Europe Écologie Petits pervers des peuples

Le maire EELV de Lyon, Grégory Doucet, estime que le Tour de France est "polluant" et véhicule une "image machiste". Que révèlent les propos du maire de Lyon ? Une minorité sociologique est-elle en train de mettre à mal l'idée même de la France dont le tour cycliste annuel est un étendard ?

Edouard Husson

Edouard Husson

Universitaire, Edouard Husson a dirigé ESCP Europe Business School de 2012 à 2014 puis a été vice-président de l’Université Paris Sciences & Lettres (PSL).
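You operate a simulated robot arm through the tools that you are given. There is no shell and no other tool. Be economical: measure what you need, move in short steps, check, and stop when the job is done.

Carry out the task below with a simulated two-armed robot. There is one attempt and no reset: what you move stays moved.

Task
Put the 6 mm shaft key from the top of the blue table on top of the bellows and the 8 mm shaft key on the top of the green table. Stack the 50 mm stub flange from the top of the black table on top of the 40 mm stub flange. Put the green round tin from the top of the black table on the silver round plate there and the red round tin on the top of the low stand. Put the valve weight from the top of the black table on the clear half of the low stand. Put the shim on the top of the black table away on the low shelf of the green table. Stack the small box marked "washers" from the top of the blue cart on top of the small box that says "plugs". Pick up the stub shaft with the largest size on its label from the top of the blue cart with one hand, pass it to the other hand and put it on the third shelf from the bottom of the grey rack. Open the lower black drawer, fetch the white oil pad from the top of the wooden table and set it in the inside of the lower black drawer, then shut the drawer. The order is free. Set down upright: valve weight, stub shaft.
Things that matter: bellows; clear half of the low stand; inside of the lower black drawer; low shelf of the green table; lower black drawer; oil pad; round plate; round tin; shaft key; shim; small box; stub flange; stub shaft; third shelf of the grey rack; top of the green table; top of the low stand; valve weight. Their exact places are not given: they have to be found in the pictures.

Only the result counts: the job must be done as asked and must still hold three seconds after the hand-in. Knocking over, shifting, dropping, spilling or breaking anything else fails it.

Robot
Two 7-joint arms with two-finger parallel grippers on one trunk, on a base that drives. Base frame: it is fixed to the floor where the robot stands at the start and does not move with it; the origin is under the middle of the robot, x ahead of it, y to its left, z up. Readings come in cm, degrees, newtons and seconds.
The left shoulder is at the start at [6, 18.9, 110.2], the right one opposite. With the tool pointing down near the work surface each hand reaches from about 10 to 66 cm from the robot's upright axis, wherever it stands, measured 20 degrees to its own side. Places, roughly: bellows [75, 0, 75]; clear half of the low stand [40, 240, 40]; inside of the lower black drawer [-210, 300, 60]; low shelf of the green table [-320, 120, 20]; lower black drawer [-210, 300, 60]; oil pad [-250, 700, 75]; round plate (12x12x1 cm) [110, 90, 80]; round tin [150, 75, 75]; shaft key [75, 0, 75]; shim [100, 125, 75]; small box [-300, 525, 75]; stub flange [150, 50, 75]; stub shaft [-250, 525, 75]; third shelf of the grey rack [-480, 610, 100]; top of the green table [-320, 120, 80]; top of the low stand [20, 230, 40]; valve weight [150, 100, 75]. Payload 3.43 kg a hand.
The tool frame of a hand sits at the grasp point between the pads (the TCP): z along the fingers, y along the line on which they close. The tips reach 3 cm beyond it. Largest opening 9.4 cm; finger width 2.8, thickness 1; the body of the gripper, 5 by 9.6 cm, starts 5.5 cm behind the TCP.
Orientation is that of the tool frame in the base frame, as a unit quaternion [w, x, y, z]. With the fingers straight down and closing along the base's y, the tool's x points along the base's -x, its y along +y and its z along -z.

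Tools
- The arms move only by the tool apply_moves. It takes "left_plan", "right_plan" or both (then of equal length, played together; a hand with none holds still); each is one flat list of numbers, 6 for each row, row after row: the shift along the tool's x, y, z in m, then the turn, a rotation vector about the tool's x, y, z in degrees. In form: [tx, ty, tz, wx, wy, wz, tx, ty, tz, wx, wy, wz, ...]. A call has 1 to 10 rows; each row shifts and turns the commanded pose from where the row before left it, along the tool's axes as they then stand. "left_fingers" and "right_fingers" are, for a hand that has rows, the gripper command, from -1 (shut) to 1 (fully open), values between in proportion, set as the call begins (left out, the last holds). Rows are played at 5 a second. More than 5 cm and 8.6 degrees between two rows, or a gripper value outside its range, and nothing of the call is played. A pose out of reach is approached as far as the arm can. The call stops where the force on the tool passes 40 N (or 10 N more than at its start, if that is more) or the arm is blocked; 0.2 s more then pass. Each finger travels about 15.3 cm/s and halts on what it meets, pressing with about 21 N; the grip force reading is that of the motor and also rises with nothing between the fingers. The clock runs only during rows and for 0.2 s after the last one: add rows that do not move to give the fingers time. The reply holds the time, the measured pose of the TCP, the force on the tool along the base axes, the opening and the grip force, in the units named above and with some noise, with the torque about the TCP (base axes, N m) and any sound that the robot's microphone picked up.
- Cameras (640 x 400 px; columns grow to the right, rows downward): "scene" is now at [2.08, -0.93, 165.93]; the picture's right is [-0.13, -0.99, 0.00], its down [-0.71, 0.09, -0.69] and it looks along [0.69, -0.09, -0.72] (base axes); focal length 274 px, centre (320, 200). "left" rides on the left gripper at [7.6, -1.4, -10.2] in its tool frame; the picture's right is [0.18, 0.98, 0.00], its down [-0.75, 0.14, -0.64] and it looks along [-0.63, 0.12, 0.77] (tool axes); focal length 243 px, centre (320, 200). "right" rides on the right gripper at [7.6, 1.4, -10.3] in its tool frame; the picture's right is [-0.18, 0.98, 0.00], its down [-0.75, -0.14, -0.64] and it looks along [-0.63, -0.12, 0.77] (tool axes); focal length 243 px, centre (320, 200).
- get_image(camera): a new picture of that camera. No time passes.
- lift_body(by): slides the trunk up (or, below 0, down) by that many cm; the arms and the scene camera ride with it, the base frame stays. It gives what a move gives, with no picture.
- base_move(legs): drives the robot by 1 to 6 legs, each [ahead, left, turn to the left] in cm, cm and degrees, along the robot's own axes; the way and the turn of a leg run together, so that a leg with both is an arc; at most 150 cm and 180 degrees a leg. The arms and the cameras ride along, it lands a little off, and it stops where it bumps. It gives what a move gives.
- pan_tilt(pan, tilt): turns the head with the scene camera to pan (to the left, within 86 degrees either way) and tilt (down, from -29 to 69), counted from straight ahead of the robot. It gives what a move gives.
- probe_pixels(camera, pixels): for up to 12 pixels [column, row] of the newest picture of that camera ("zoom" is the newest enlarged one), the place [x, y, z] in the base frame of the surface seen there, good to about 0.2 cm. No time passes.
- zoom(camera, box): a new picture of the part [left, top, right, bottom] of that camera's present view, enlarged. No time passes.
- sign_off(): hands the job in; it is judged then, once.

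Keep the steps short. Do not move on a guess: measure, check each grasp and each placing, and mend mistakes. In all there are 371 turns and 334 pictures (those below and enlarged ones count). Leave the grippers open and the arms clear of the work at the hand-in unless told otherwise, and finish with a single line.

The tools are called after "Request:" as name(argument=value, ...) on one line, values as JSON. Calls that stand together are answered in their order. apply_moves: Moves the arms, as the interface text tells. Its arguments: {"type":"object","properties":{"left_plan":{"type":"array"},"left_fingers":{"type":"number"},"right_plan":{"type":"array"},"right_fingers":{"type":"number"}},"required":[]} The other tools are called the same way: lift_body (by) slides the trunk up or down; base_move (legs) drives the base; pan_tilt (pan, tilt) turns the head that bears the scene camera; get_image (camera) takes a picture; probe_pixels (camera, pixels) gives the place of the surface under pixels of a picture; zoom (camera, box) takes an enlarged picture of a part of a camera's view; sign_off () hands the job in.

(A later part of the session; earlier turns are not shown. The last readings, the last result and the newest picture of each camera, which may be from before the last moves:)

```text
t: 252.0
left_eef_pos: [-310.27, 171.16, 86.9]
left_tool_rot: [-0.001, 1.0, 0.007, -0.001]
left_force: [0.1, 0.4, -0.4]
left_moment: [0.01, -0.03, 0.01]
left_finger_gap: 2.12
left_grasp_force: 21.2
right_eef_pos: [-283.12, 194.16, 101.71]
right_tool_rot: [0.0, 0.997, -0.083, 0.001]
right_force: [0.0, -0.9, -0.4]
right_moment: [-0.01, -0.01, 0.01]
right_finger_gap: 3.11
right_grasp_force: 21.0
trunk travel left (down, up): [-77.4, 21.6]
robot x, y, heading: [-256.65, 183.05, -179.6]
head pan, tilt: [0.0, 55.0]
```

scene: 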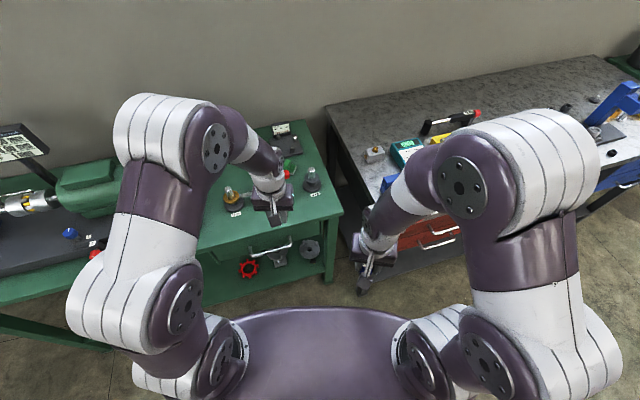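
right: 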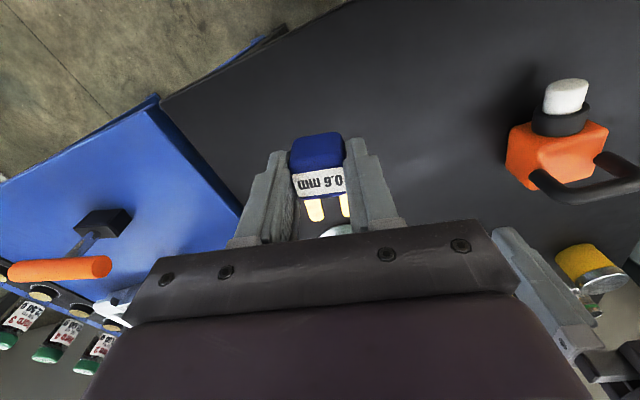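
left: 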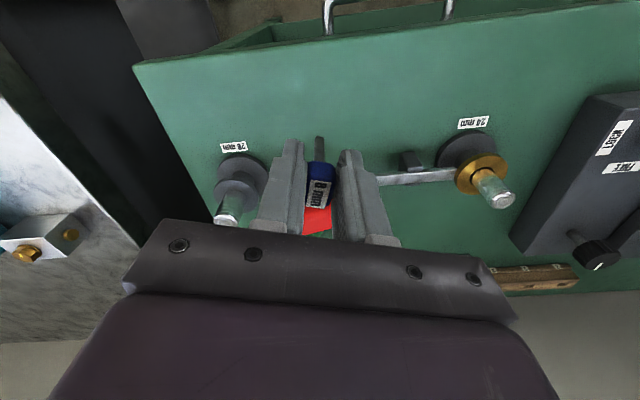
Il est actuellement professeur à l’Institut Franco-Allemand d’Etudes Européennes (à l’Université de Cergy-Pontoise). Spécialiste de l’histoire de l’Allemagne et de l’Europe, il travaille en particulier sur la modernisation politique des sociétés depuis la Révolution française. Il est l’auteur d’ouvrages et de nombreux articles sur l’histoire de l’Allemagne depuis la Révolution française, l’histoire des mondialisations, l’histoire de la monnaie, l’histoire du nazisme et des autres violences de masse au XXème siècle  ou l’histoire des relations internationales et des conflits contemporains. Il écrit en ce moment une biographie de Benjamin Disraëli.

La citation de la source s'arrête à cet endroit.